Physicists introduce another quantum animal: The Quantum Pigeon

Recently physicists at Chapman University's Institute for Quantum Studies introduced the Quantum Cheshire Cat. Now they have introduced another quantum animal: the Quantum Pigeon.

In the 20th century, two revolutions in physics shook the world. One of them was relativity, discovered by Einstein. It revealed that spacetime is not what we experience in everyday life. For example, if you travel close to the speed of light, then you will age more slowly than somebody who stays on Earth.

The second revolution was quantum theory, the microscopic theory of particles, such as electrons, atoms, or photons. Quantum theory showed that nature is not deterministic—as Einstein put it, "God plays with dice." After a century of careful testing, most physicists believe that the "chanciness" or "capriciousness" of the microscopic world is fundamental.

One of the most exotic aspects of nature is quantum non-locality which was first discovered more than four decades ago. It is referred to as "the most profound discovery of science."

There are different types of non-locality which quantum mechanics showed could not exist in classical physics. In classical physics for a particle to experience a force, it must be at the same location where the force is. In quantum mechanics you can have a force in one place while the particle moves outside. Nevertheless, the particle will still feel this force. This is called the Aharonov-Bohm effect.

There is another kind of non-locality that has to do with the relation between two particles that used to be next to each other in the past and then subsequently were separated to a large distance. Even after they were separated far apart, they appeared to maintain a strange kind of connection—what Einstein called "spooky action at a distance." However, these surprising kinds of connections had many limitations. For example, the particles had to originally be next to each other and only a relatively small number of particles in the universe could be connected with each other at a time.

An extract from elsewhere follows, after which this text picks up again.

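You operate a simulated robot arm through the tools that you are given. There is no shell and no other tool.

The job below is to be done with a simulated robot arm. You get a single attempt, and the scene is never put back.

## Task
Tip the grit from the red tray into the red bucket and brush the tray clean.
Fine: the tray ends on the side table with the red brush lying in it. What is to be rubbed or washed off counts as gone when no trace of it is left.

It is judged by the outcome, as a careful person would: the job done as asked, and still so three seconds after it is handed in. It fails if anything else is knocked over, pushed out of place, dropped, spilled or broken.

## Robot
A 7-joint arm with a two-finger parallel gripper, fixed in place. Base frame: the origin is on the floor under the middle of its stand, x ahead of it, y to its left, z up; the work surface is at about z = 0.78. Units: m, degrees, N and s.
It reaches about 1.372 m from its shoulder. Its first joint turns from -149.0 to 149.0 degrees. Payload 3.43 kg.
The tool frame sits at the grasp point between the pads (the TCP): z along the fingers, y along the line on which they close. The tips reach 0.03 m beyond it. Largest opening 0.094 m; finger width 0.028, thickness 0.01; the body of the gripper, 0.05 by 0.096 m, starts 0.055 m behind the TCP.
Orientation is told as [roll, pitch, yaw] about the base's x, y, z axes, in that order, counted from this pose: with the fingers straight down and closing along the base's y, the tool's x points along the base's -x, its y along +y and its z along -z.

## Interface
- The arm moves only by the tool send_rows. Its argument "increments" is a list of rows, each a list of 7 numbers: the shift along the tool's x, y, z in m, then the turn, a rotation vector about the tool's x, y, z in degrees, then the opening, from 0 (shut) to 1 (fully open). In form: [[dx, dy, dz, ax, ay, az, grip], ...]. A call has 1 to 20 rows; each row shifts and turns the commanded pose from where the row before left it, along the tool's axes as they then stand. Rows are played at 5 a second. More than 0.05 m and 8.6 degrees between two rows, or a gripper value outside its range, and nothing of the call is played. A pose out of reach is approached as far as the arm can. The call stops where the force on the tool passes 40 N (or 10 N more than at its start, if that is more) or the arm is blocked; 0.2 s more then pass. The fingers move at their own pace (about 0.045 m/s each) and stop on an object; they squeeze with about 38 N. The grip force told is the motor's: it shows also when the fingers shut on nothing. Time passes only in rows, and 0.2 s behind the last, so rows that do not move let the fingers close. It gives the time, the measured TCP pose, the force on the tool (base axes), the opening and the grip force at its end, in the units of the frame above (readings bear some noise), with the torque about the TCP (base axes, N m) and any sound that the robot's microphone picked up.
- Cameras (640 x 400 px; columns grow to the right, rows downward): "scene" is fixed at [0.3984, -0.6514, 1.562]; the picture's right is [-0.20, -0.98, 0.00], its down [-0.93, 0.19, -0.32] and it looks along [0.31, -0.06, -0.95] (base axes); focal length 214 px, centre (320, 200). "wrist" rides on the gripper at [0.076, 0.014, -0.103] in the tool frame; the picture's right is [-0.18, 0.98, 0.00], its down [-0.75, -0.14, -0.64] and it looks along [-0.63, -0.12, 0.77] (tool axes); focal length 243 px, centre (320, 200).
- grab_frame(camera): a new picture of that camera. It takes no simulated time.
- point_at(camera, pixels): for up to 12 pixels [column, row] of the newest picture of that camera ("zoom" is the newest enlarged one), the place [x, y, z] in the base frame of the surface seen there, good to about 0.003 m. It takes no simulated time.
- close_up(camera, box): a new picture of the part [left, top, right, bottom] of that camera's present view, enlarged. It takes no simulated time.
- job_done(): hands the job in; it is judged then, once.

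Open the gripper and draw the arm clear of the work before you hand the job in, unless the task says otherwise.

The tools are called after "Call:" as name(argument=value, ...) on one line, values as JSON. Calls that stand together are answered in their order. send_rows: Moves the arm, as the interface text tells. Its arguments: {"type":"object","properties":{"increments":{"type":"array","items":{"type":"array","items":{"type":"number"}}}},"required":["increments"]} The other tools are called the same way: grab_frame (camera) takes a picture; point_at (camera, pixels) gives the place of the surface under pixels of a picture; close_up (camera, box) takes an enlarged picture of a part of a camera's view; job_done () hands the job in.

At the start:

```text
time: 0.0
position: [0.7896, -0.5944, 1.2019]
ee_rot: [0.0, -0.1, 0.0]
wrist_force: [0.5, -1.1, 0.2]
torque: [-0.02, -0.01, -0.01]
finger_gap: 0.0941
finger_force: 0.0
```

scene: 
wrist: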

While the above was remarkable enough, now it appears this was only part of the story as demonstrated in a recent paper by a team from the Institute for Quantum Studies at Chapman University co-authored by Yakir Aharonov, Fabrizio Colombo, Sandu Popescu, Irene Sabadini, Daniele Struppa, and Jeff Tollaksen. They introduced a new kind of quantum connectivity between particles which transcends these limitations. This connectivity is happening all the time on a much bigger, cosmic scale.